Although I do have a soft spot for menudo, I’m also not prepared to mess with cooking tripe at home, so I’ve been searching for alternatives. Then one day, at a little Yucatecan restaurant, I discovered pozole, a hearty, warming, green soup full of hominy and chicken. A while later, Nathan and I randomly stopped into a different little Mexican restaurant for lunch and there was pozole on the menu there too! But theirs was a different version, a rich, spicy, red soup full of hominy and pork (menudo-esque, if you will), and that’s the one we’ve been obsessing over ever since.

After some research, we learned that there are many different regional versions of pozole, roughly categorized into the three colors of the Mexican flag: green (verde), red (rojo), and white (blanco).

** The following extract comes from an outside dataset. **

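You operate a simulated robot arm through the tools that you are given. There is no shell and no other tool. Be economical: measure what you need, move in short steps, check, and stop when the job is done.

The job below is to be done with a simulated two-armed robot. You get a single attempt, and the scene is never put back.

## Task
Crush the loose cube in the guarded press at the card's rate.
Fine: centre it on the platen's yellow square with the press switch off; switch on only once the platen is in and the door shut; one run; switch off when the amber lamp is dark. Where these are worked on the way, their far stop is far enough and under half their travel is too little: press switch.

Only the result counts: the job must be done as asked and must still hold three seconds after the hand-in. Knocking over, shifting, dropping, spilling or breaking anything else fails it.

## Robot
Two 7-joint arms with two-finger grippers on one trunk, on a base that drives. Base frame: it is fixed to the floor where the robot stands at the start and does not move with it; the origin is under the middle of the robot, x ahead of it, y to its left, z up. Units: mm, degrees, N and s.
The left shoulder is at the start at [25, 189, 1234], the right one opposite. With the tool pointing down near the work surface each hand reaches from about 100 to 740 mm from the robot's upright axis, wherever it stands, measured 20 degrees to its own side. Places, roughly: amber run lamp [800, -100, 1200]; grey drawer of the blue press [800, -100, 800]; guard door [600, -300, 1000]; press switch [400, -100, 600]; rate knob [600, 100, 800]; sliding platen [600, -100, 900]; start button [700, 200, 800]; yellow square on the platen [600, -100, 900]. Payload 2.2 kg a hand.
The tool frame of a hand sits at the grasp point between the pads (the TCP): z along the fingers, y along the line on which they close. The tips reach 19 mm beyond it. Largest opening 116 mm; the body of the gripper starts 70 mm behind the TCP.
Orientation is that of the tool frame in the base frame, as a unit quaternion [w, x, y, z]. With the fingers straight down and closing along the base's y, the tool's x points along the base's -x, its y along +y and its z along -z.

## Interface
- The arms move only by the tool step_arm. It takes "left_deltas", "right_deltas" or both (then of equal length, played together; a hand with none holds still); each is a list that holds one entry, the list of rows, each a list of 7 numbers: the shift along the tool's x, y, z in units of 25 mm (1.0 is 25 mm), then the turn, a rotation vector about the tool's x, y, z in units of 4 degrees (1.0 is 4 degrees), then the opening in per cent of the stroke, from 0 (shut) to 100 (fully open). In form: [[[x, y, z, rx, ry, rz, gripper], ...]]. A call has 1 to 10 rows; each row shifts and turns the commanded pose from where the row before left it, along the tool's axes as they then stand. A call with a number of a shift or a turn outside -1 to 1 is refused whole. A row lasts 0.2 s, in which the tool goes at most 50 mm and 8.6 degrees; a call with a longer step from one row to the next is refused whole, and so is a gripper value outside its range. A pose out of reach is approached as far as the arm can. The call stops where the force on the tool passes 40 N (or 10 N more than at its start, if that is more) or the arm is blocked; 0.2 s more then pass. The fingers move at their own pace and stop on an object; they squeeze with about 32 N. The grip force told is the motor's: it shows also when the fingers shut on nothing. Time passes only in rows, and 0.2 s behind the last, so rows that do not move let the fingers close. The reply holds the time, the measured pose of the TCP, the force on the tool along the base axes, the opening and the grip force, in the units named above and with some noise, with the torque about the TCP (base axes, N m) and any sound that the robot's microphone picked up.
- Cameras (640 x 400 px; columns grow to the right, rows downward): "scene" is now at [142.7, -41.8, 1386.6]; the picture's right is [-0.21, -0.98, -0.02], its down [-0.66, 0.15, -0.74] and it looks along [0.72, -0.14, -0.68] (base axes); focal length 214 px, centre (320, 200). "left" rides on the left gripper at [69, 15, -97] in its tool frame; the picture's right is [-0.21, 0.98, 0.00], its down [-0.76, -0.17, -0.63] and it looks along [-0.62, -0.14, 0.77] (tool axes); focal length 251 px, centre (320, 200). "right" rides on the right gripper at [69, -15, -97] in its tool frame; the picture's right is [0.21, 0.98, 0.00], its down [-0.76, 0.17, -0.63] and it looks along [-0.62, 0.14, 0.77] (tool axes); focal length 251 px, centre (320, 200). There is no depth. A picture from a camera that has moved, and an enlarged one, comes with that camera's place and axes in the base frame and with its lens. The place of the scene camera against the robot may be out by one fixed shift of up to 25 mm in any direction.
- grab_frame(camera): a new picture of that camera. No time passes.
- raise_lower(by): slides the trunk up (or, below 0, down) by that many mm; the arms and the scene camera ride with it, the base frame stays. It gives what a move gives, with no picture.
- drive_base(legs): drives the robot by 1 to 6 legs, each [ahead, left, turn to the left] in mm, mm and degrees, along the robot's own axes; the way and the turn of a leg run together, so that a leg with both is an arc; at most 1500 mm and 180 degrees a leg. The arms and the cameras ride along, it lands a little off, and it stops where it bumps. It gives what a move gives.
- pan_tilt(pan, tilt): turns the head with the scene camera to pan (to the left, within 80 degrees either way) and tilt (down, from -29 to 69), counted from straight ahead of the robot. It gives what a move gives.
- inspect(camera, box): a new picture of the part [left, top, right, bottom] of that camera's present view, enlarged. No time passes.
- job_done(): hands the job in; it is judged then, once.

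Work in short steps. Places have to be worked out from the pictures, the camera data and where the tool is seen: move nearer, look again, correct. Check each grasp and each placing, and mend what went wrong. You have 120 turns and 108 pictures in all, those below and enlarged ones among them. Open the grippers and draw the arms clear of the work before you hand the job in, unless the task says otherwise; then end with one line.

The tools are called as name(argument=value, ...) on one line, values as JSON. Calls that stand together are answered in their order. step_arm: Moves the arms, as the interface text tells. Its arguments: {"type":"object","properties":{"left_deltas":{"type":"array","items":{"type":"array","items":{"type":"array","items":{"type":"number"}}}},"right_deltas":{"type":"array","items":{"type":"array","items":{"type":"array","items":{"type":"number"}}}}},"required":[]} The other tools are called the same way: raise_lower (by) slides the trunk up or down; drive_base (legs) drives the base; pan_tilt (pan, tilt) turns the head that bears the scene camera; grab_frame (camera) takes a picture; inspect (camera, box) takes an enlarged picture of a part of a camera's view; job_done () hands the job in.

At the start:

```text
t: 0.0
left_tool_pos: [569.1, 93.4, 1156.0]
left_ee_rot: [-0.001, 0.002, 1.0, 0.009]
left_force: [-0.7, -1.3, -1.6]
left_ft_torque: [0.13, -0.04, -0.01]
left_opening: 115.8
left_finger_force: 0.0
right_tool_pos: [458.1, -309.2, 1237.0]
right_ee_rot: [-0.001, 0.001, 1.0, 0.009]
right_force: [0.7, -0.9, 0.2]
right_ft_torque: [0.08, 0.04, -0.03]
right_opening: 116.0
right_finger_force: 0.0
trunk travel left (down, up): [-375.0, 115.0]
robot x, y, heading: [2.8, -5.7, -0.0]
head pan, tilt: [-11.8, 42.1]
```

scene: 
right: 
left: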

For our beloved rojo, we eventually dug up two different recipes: one from Señor Bayless himself and one posted on Chowhound. Being the most indecisive people in the world, we couldn’t choose so ended up using parts of both of them. In a moment of insanity, we also decided to double the recipe and ended up with way more pozole than we could handle or even store. But then, that’s when you can count on your sister, friends (like Ben and Erin), and neighbors for backup, right?

You know, with Thanksgiving only days away, you might actually hear your leftover turkey bones and meat whispering ‘pozole’ to you on Friday morning (but not in a creepy way). I know if I do, you just might find me back at the stove again working on another giant cauldron of pozole, a green turkey one this time.

Happy Thanksgiving!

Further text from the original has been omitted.